Belgian authorities have urged President Museveni to relax Uganda's tough child adoption laws.

Didier Reynders, the Belgium vice prime minister and minister for foreign affairs, made the plea in a meeting with President Museveni at the sidelines of the 71st UN general assembly in New York last week.

According to a law passed in March, guardianship of orphaned or needy children is restricted to Ugandan nationals.

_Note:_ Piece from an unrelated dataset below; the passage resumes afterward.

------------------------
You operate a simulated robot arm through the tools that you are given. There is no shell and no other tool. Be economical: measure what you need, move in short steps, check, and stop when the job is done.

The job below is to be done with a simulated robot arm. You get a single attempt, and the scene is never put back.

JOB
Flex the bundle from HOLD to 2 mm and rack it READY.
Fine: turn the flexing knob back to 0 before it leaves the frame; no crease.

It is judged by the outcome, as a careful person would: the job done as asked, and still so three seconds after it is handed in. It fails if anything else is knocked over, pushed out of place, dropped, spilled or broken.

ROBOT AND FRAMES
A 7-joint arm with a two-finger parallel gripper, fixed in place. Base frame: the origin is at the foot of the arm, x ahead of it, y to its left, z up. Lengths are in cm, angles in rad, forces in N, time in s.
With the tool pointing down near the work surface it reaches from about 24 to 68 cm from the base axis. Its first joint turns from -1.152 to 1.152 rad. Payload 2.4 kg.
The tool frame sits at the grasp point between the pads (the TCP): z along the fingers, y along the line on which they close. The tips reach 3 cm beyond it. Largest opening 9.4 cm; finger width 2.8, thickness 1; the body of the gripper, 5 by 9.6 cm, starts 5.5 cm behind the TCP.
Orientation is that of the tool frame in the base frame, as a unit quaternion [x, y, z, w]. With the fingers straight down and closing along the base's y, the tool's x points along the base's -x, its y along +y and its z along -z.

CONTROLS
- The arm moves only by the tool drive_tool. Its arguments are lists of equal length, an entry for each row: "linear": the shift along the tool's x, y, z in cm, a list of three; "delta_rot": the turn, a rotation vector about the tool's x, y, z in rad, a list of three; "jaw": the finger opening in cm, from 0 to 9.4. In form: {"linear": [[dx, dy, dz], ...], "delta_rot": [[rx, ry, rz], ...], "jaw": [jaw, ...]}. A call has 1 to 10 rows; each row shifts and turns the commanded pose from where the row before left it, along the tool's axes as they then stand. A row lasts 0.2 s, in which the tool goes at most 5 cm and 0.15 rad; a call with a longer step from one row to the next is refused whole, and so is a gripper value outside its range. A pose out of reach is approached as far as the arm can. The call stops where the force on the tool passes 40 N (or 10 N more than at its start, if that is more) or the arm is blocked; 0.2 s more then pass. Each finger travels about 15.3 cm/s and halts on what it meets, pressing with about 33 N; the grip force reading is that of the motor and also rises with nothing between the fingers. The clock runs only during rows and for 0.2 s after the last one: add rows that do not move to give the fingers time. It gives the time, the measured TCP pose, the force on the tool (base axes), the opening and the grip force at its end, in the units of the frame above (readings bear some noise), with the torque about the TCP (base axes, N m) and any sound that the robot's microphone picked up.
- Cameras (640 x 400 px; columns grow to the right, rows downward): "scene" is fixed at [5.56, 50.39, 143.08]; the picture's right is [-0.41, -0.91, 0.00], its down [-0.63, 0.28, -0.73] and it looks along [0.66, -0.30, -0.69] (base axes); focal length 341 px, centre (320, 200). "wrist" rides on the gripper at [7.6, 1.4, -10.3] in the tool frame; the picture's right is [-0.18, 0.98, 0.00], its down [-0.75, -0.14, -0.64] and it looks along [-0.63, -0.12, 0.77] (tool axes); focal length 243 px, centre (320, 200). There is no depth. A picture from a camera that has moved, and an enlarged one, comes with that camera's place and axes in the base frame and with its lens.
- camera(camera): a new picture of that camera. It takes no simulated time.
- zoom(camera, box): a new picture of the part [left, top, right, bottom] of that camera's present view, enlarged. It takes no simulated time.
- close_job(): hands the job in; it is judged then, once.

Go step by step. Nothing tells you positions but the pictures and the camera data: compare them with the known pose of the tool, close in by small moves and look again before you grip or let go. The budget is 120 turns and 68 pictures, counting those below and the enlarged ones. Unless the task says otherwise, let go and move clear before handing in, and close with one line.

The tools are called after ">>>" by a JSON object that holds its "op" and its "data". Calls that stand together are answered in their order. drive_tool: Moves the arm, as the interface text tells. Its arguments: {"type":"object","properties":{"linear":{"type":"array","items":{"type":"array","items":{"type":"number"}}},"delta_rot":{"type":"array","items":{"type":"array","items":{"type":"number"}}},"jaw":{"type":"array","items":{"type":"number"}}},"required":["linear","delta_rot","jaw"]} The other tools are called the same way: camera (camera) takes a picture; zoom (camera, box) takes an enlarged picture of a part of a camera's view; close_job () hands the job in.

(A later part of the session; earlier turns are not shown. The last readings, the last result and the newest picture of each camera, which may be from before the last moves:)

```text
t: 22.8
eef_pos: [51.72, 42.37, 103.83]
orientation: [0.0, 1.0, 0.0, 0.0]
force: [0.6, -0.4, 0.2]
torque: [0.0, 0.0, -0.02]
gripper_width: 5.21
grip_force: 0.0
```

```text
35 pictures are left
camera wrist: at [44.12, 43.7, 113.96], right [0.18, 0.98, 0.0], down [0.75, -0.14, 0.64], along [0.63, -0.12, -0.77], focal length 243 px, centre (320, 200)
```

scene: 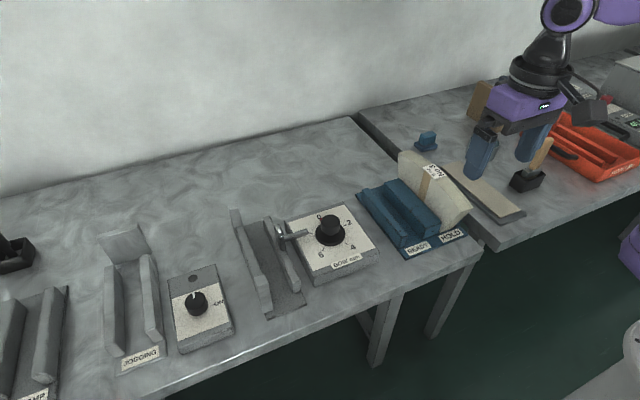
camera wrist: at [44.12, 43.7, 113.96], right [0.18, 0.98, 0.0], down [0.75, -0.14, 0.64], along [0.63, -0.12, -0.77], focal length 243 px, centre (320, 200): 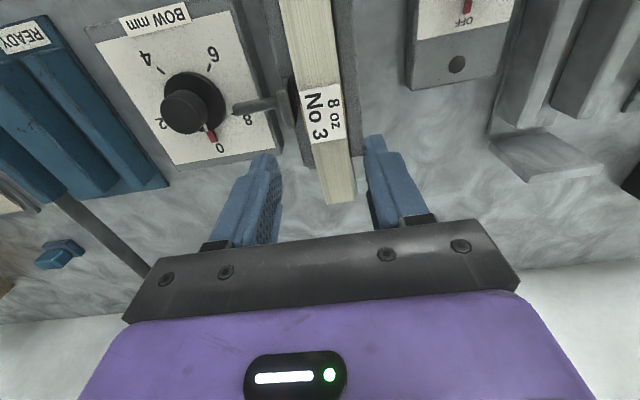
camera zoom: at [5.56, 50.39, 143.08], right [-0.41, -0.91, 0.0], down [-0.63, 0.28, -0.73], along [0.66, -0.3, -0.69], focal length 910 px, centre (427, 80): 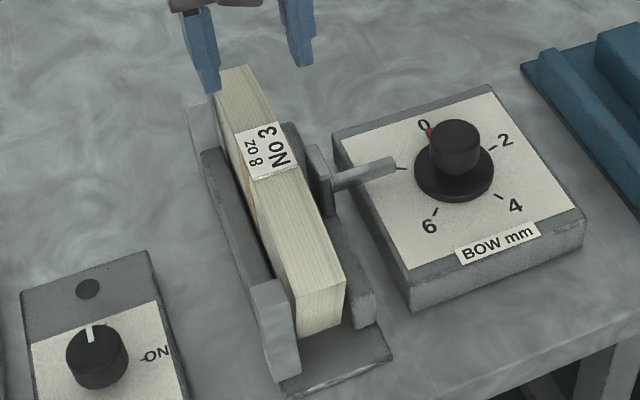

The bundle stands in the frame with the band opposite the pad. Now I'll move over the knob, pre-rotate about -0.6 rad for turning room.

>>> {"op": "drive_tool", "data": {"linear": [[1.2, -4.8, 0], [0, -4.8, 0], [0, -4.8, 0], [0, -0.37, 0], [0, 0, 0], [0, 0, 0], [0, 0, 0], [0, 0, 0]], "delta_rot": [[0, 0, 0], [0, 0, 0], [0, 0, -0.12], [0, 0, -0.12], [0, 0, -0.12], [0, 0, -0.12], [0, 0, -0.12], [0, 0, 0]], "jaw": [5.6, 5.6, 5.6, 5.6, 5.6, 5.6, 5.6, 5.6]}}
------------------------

The law was enacted to protect Ugandan children from trafficking and sexual exploitation.

It also requires foreign adoptive parents to stay at least one year in Uganda before qualifying to adopt children.

This was a response to complaints that the Ugandan system allowed foreigners to quickly obtain legal guardianship of a child and finalize the adoption process from overseas.

Reynders said several Belgian foster parents are caught up in a deadlock between the Belgian embassy and the Flemish Centre for Adoption (Kind en Gezin), that facilitated adoptions before the law was enacted. The case drew in the Belgium government with the prime minister pledging to follow up the case.

The Flemish Centre for Adoption reported that the Belgian embassy in Kampala refused entry visas to nine parents, who wanted to leave with 10 adopted children from Kampala.